Israel Chemicals Agrees to Sell Off Units for $1 Billion

Divestment is part of strategy to focus business and pay down debt

An employee watches as red potash is deposited onto storage mounds inside a warehouse at ICL Fertilizer's Dead Sea Works, part of Israel Chemicals Group, on the Dead Sea, Israel, on Monday, May 6, 2013. Israel Chemicals Ltd. advanced the most in more than a week on bets declines last month after Potash Corp. of Saskatchewan Inc. scrapped a proposed takeover bid were overdone. Photographer: Ariel Jerozolimski/Bloomberg
An employee watches as red potash is deposited onto storage mounds inside a warehouse at ICL Fertilizer's Dead Sea Works, part of Israel Chemicals Group, on the Dead Sea, Israel, on Monday, May 6, 201 Bloomberg

Israel Chemicals said on Thursday it had agreed to sell its fire-safety and oil-additive units to SK Capital for around $1 billion, mostly in cash, as the company seeks to exit non-core operations and raise money to repay its debt.

“This sale constitutes another step towards fulfilling the targets of focusing ICL’s businesses and selling low synergy assets,” said ICL Executive Chairman Johanan Locker. “The divestment will reduce debt leverage, and provide flexibility for the development of innovation and growth in ICL’s specialty products and in precision agriculture.”
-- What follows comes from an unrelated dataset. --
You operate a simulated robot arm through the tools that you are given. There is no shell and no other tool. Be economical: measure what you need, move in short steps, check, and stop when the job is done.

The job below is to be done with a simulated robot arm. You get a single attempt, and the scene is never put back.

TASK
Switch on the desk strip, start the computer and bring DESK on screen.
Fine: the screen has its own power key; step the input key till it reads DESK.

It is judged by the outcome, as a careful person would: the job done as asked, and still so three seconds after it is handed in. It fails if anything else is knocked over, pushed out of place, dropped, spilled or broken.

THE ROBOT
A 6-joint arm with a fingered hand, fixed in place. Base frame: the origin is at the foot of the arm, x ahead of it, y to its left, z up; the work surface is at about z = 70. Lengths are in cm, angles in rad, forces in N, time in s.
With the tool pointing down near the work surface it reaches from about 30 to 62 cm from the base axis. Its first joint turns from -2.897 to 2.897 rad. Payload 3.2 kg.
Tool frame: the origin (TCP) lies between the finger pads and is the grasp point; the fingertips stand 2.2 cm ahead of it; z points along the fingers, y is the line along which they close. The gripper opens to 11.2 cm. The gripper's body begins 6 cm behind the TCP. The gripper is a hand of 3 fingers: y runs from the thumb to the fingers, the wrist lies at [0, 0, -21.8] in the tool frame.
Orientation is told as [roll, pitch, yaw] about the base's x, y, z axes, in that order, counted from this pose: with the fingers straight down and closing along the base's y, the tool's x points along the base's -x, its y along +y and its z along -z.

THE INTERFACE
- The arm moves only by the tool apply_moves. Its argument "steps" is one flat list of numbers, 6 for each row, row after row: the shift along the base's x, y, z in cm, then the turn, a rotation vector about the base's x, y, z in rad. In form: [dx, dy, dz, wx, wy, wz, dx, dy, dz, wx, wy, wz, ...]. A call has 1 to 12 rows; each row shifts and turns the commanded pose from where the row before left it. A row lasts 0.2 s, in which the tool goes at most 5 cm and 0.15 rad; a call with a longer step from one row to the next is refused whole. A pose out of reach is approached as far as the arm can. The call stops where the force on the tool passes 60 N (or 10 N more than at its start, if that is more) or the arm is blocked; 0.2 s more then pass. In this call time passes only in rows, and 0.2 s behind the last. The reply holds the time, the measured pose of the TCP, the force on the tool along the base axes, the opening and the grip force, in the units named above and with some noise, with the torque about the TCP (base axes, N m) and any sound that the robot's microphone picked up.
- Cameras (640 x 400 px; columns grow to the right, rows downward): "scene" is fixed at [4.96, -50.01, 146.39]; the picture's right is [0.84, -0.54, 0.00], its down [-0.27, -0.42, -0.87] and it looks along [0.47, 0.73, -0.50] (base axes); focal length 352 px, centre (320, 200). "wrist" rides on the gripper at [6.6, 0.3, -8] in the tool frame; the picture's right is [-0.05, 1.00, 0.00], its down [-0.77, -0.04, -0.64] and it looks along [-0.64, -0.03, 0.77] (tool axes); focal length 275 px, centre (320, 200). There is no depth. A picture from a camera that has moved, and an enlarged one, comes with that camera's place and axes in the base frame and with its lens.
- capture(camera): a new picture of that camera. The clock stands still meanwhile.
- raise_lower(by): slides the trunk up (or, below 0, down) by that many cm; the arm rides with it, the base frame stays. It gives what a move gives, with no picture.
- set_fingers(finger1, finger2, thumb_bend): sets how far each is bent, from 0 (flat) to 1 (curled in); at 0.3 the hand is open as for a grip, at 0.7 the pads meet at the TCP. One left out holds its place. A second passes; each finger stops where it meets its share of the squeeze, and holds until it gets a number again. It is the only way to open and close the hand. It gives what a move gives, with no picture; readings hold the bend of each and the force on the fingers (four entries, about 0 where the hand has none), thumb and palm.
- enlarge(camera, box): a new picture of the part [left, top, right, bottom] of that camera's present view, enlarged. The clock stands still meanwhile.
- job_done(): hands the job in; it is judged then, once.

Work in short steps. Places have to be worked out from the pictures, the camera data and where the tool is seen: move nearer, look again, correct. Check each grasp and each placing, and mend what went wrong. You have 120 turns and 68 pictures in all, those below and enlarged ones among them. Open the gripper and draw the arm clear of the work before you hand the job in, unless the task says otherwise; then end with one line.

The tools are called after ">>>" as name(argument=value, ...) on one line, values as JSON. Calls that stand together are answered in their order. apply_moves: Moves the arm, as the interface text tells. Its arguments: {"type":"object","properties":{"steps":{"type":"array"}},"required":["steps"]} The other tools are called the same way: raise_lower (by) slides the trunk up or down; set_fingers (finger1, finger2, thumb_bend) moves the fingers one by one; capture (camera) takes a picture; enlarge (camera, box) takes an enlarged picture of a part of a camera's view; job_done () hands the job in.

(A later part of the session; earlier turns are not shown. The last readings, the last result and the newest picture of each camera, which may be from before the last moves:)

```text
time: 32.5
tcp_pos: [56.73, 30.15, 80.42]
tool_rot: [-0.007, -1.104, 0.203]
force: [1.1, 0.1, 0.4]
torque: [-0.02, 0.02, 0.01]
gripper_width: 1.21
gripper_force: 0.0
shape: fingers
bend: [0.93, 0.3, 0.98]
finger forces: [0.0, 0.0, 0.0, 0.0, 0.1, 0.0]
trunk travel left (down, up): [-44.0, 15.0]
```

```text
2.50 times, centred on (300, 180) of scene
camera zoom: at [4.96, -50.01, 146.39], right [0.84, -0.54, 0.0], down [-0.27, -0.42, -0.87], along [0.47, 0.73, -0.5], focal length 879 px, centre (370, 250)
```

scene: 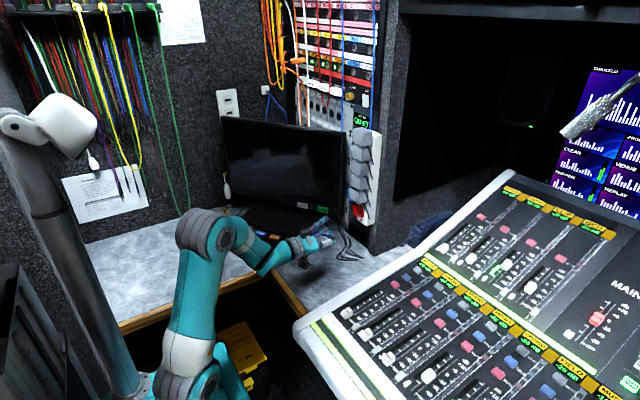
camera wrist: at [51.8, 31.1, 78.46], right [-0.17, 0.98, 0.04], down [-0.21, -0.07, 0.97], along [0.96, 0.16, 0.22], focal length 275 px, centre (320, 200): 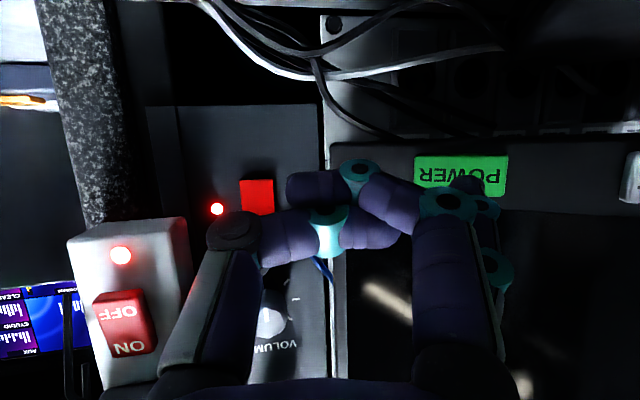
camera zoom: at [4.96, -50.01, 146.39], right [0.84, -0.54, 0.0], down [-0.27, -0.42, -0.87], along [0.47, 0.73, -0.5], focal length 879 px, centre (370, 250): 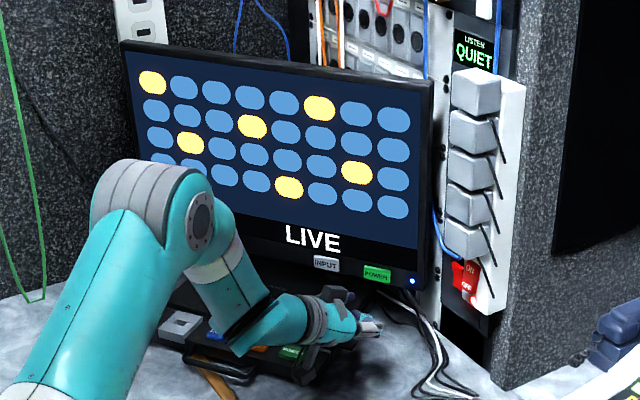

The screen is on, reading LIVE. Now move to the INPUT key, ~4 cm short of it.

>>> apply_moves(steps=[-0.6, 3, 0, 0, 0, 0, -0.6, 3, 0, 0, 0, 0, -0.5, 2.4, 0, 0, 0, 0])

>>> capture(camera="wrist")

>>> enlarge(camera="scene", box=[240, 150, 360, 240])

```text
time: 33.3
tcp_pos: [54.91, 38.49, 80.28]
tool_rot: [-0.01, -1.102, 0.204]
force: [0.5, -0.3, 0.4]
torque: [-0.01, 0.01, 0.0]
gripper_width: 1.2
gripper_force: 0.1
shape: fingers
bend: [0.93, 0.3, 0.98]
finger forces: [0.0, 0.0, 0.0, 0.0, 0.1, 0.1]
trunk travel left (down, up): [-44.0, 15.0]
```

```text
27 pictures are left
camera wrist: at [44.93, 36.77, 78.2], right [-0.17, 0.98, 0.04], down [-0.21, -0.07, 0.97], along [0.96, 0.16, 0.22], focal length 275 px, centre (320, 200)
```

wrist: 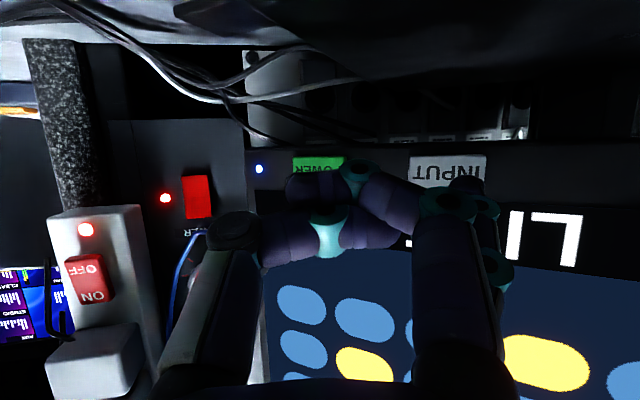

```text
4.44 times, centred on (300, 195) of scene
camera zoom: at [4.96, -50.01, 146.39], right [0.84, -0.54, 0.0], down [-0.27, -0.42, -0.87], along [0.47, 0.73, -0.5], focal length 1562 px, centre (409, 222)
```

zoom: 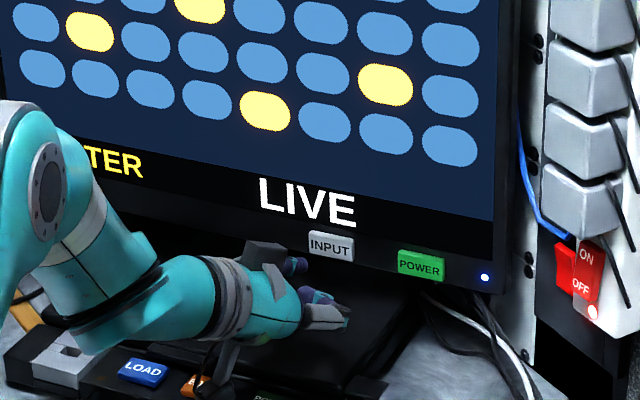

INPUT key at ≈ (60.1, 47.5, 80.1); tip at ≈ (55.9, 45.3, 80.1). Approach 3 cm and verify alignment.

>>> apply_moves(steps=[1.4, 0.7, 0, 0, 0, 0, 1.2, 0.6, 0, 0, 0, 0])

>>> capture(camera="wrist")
ICL is seeking to pay down some $3.3 billion in debt and maintain its credit rating. The company held discussions with the UK company Sirius Minerals to sell its British mining operations for as much as $200 million, September reports stated, and in June agreed to sell its 50% stake in water-desalination firm IDE Technologies for $178 million to an Israeli investor group.

Last year, the company sold its Clearon water-treatment unit to China’s Dalian Hui Yu Xin Technology Development Company.

Shares of ICL ended unchanged at 14.21 shekels ($4.04).

The two businesses are part of its ICL Specialty Solutions’ Advanced Additives business line, which has operations in North and South America, Europe, Australia and Asia but not Israel. ICL acquired them in 2005 when it bought the U.S. company Astaris for $255 million.

The fire-safety unit, which supplies chemicals and services used in fighting forest fires, has enjoyed a large increase in sales after a series of intense wildfires in North America and Europe. Its oil additives are used to manufacture lubrication oil additives, mining chemicals and pesticides.

In the 12 months since last September, the units contributed $294 million to ICL’s sales and $112 million to operating income. The sale to SK Capital is expected to be completed in the first half of 2018.